L’intérêt peut tout sur les ames ; on se cherche dans l’objet de tous ses attachemens ; & comme il y a diverses sortes d’intérêts, on peut distinguer aussi diverses sortes d’affections que l’intérêt fait naitre entre les hommes. Un intérêt de volupté fait naître les amitiés galantes : un intérêt d’ambition fait naître les amitiés politiques : un intérêt d’orgueil fait naître les amitiés illustres : un intérêt d’avarice fait naître les amitiés utiles. Le vulgaire qui déclame ordinairement contre l’amitié intéressée, ne sait ce qu’il dit. Il se trompe en ce qu’il ne connoît généralement parlant, qu’une sorte d’amitié intéressée, qui est celle de l’avarice ; au lieu qu’il y a autant de sortes d’affections intéréssées, qu’il y a d’objets de cupidité. Il s’imagine que c’est être criminel que d’être intéressé, ne considérant pas que c’est le desintéressement & non pas l’intérêt qui nous perd. Si les hommes nous offroient d’assez grands biens pour satisfaire notre ame, nous ferions bien de les aimer d’un amour d’intérêt, & personne ne devroit trouver mauvais que nous préférassions les motifs de cet intérêt à ceux de la proximité & de toute autre chose.

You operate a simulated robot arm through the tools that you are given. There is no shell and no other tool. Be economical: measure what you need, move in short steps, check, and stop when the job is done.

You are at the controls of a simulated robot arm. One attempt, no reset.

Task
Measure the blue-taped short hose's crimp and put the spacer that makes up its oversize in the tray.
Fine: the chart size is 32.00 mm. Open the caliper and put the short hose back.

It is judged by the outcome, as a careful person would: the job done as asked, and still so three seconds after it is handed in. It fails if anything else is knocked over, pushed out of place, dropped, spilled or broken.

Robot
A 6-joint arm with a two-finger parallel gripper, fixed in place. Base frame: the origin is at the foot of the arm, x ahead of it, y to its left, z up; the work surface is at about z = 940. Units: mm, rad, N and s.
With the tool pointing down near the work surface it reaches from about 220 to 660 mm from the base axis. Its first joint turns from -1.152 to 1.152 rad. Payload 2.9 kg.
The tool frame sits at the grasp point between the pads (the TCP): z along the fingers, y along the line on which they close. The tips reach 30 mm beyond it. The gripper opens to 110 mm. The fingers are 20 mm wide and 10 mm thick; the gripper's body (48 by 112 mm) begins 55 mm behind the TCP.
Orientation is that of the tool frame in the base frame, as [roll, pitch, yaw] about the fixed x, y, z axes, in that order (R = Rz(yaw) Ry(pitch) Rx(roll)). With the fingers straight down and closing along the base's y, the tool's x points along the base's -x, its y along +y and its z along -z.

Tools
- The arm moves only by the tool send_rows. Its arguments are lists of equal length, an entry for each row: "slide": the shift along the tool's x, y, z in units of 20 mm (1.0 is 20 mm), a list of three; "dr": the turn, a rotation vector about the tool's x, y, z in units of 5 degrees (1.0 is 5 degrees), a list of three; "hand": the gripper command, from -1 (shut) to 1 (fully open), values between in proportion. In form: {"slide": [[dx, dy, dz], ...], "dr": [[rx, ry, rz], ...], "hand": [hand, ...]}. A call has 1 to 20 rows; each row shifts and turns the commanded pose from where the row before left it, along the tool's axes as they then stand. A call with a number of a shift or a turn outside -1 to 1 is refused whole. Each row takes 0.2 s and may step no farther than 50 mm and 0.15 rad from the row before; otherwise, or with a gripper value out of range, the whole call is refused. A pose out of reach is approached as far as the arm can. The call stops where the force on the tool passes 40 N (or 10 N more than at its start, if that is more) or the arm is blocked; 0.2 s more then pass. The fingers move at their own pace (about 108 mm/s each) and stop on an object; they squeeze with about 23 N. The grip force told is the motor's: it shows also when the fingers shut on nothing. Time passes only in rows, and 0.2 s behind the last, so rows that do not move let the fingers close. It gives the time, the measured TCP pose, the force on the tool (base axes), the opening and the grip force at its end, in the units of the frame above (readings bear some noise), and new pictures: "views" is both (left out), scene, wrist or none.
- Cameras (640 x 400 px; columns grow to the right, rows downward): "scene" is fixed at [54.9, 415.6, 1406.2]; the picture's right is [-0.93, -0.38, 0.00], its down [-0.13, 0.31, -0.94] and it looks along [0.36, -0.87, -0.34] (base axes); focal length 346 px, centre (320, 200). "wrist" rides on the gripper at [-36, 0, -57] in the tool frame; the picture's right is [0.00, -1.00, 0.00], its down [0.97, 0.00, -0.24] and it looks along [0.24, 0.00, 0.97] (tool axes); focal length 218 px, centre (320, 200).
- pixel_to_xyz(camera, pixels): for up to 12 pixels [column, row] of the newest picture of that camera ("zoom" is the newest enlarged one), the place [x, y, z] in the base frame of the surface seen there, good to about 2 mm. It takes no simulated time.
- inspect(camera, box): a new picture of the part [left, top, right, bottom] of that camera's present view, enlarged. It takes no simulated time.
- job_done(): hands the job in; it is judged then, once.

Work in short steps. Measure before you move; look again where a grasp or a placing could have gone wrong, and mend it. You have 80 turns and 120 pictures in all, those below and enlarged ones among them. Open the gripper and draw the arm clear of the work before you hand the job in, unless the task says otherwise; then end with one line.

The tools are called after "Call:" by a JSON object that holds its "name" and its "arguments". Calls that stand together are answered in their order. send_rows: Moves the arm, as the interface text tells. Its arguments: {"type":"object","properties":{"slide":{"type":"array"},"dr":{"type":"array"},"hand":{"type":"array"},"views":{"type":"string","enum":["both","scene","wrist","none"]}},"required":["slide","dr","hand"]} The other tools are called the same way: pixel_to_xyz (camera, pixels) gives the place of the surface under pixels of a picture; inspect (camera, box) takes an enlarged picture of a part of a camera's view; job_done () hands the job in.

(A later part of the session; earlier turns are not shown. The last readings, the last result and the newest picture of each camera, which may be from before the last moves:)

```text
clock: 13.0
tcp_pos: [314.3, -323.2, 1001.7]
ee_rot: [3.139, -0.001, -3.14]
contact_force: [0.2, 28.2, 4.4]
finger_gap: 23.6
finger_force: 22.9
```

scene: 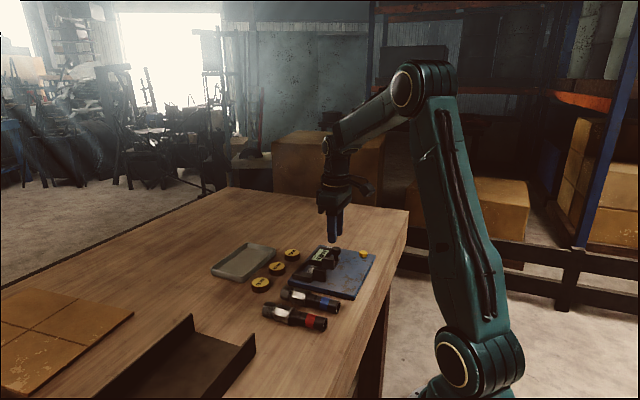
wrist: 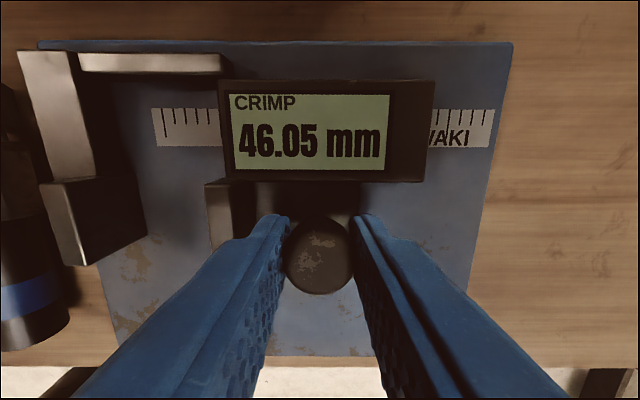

La reconnoissance elle-même n’est pas plus exempte de ce principe de l’amour de nous-mêmes ; car quelle différence y a-t-il au fond entre l’intérêt & la reconnoissance ? C’est que le premier a pour objet le bien à venir, au lieu que la derniere a pour objet le bien passé. La reconnoissance n’est qu’un retour délicat de l’amour de nous-mêmes, qui se sent obligé ; c’est en quelque sorte l’élévation de l’intérêt : nous n’aimons point notre bienfaiteur parce qu’il est aimable, nous l’aimons parce qu’il nous a aimés.

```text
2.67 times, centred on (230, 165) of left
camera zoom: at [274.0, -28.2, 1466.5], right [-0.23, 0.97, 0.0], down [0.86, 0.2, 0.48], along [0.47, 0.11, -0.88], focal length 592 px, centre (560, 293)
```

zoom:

La sympathie, qui est la quatrieme source que nous avons marquée de nos affections, est de deux sortes. Il y a une sympathie des corps & une sympathie de l’ame : il faut chercher la cause de la premiere dans le tempérament, & celle de la seconde dans les secrets ressorts qui font agir notre cœur. Il est même certain que ce que nous croyons être une sympathie de tempérament, a quelquefois sa source dans les principes cachés de notre cœur. Pourquoi pensez-vous que je hais cet homme à une premiere vûe quoiqu’il me soit inconnu ? C’est qu’il a quelques traits d’un homme qui m’a offensé, que ces traits frappent mon ame & réveillent une idée de haine sans que j’y fasse réflexion. Pourquoi au contraire aimé-je une personne inconnue dès que je la vois, sans m’informer si elle a du merite ou si elle n’en a pas ? c’est qu’elle a de la conformité ou avec moi ou avec mes enfans & mes amis, en un mot avec quelque personne que j’aurai aimée. Vous voyez donc quelle part a l’amour de nous-mêmes à ces inclinations mystérieuses & cachées, qu’un de nos Poëtes décrit de cette maniere :
Il est des nœuds secrets, il est des sympathies,
Dont par les doux accords les ames assorties, &c.

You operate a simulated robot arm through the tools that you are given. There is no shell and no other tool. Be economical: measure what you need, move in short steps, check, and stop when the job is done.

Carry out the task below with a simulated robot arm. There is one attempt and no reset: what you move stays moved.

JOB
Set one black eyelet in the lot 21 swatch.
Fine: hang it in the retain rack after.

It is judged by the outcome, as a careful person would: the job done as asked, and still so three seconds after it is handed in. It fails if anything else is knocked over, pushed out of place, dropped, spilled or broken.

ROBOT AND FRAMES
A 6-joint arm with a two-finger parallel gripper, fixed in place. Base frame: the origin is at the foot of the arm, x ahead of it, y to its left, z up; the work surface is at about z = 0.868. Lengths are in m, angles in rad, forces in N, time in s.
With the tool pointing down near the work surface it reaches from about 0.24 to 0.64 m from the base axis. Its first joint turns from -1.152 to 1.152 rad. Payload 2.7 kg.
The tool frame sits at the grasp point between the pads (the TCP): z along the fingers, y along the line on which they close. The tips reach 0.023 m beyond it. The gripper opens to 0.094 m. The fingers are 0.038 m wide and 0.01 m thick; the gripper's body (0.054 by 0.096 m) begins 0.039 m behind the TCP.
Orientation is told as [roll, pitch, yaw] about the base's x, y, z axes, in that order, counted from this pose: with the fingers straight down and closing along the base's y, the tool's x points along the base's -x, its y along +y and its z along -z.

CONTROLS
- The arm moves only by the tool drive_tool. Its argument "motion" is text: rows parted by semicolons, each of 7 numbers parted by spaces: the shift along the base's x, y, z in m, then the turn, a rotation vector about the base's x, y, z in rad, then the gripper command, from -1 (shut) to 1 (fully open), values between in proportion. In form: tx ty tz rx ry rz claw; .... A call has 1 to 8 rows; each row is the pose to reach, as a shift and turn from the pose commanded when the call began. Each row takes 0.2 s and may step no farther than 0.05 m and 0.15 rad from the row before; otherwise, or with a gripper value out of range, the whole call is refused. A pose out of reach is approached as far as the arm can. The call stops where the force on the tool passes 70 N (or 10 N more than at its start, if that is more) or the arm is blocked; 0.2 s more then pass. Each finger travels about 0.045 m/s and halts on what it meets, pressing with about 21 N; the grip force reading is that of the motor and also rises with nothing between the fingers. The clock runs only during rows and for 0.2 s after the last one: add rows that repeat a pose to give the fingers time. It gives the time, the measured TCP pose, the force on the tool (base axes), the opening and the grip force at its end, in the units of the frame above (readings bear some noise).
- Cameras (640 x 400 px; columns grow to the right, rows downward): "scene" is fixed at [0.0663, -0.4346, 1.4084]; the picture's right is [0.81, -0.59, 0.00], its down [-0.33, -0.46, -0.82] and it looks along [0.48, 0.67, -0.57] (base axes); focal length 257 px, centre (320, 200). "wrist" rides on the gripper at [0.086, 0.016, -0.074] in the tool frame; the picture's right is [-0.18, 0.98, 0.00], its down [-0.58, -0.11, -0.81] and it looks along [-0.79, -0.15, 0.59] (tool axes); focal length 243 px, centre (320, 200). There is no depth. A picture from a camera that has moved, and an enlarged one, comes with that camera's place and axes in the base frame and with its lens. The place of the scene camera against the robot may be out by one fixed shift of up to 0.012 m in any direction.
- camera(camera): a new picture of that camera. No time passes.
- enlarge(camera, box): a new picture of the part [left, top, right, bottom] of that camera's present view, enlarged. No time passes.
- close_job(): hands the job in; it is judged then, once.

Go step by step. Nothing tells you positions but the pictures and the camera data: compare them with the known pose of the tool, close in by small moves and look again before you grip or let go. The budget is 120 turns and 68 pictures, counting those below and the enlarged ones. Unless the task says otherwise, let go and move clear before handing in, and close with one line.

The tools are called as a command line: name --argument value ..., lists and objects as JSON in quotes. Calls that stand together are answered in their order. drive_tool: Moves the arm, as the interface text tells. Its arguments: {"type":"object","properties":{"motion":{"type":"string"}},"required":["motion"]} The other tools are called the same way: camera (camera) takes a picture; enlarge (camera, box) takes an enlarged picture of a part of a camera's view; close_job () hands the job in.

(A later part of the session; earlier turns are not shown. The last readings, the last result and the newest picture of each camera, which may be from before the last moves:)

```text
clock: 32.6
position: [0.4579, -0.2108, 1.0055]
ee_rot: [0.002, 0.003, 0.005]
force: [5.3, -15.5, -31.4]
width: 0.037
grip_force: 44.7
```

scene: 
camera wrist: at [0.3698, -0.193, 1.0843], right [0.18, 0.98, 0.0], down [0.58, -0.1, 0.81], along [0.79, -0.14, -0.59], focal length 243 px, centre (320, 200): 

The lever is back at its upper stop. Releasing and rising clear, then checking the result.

Mais si après avoir parlé des sympathies corporelles,
nous entrions dans le détail des sympathies
spirituelles, nous connoîtrions qu’aimer les gens par
sympathie, n’est proprement que chérir la ressemblance
qu’ils ont avec nous : c’est avoir le plaisir de
nous aimer en leurs personnes. C’est un charme pour
notre cœur de pouvoir dire du bien de nous sans
blesser la modestie. Nous n’aimons pas seulement
ceux à qui la Nature donne des conformités avec
nous, mais encore ceux qui nous ressemblent par
art & qui tâchent de nous imiter : ce n’est pas qu’il
ne puisse arriver qu’on haïra ceux de qui l’on est mal
imité : personne ne veut être ridicule ; on aimeroit
mieux être haissable ; ainsi on ne veut jamais de bien
aux copies dont le ridicule réjaillit sur l’original.
Mais sur quels principes d’amour propre peut être fondée cette affection que les hommes ont naturellement pour les hommes vertueux, auxquels néanmoins ils ne se soucient pas de ressembler ? car le vice rend à cet égard des hommages forcés à la vertu ; les hommes l’estiment & la respectent.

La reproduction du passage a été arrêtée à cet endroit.